An enterprise includes interdependent resources – people, organisations and technology – who must coordinate their functions and share information in support of a common mission or set of related missions.

Again, note the booby-trap here: ‘enterprise’ is not the same as ‘organisation’. The Practical Guide warns:

…it must be understood that in many cases, the enterprise may transcend established organisational boundaries – e.g. trade, grant management, financial management, logistics.

An organisation is a formal structure of some kind, in essence bounded by rules, roles and responsibilities. But an enterprise in this sense is more like something that happens between or ‘above’ any individual organisation: “interdependent resources … who coordinate … in support of a common mission” and so on. The point is not just the processes via which that coordination happens, but the underlying idea – the ‘why’ – that makes it “a common mission or related set of missions” shared across all of those “interdependent resources”, the reason or decision that links everyone together in this shared activity.
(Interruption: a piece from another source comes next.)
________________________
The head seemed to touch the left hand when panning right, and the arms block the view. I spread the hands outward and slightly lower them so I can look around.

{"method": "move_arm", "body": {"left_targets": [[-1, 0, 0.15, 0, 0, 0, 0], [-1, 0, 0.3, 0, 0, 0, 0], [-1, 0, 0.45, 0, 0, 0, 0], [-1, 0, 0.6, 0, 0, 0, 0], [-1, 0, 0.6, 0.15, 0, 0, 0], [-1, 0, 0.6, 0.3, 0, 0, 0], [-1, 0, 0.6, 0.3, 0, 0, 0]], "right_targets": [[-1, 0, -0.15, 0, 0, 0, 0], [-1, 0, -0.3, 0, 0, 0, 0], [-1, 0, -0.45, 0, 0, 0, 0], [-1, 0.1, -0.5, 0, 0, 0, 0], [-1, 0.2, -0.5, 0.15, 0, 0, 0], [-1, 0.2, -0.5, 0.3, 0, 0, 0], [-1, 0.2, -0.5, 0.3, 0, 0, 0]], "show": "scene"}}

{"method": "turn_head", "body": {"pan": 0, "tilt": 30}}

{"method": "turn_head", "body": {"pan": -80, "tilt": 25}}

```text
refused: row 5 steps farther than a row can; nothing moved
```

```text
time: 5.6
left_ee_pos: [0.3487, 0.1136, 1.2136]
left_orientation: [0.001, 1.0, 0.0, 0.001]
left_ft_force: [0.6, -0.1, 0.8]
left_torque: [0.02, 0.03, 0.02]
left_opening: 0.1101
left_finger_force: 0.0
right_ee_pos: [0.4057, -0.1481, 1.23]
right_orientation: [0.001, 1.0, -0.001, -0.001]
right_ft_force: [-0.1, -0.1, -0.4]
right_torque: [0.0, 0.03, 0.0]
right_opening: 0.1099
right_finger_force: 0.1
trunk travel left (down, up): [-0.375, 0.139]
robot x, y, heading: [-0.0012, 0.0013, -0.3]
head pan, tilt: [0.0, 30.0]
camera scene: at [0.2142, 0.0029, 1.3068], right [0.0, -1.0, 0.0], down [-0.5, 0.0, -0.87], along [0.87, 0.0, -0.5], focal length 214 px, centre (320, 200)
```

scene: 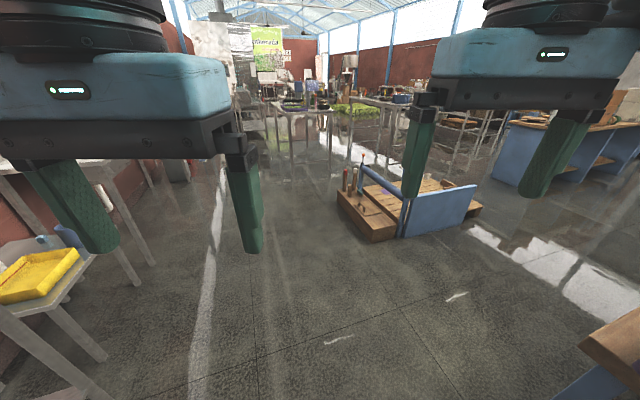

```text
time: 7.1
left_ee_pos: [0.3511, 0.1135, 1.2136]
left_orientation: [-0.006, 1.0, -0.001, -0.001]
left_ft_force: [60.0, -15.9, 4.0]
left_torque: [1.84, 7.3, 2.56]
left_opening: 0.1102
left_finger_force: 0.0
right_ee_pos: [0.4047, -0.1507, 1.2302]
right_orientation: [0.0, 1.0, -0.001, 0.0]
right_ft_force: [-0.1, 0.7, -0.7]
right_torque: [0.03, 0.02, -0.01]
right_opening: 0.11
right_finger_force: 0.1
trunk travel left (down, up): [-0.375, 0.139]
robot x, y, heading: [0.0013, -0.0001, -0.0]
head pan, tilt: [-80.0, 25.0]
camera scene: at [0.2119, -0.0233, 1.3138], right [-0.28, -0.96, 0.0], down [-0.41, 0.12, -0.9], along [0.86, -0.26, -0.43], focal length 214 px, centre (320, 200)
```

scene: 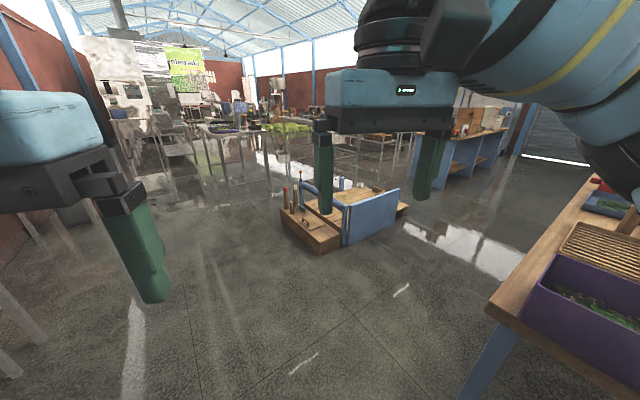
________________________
Identifying the underlying enterprise will tell me why I work for or with a particular organisation. It tells me why I work in that particular enterprise rather than in any other. And it also indicates who it’s likely I could collaborate with, because they’ll all be people or groups or corporations have an interest in this same enterprise.

Importantly, the enterprise is also emotive: if it’s described properly, it will literally give the people involved in that enterprise a reason to get out of bed in the morning. The organisation is just rules, roles and responsibilities; but the enterprise matters.

What we need up in row-0 of the Enterprise Canvas is a kind of ‘enterprise descriptor’ – usually referred to as the vision – and a related set of core-values that identify the highest priorities to guide decision-making. There’s a lot of discussion about ‘vision’ in business, and unfortunately many of the commonly-promoted examples are no more than empty marketing-puff – almost useless for any practical purpose, especially in enterprise-architectures. A ‘vision’ that does work consists of a very brief phrase – usually no more than four or five words – with a distinctive three-part content and structure:

  • a descriptor for the content or focus for this enterprise
  • some kind of action on that content or focus
  • a qualifier that validates and bridges between content and action

These components may occur in any order, but all of them need to be present. For example, take the vision for the TED conferences, “ideas worth spreading”: ‘ideas’ [content]; ‘worth’ [qualifier]; ‘spreading’ [action] – clear, succinct and emotive. And note that none of these describe the organisation at such – but do describe the focus, the area of action, and the key value-metrics which define the meaning of ’success’. That’s what we need to look for at this stage.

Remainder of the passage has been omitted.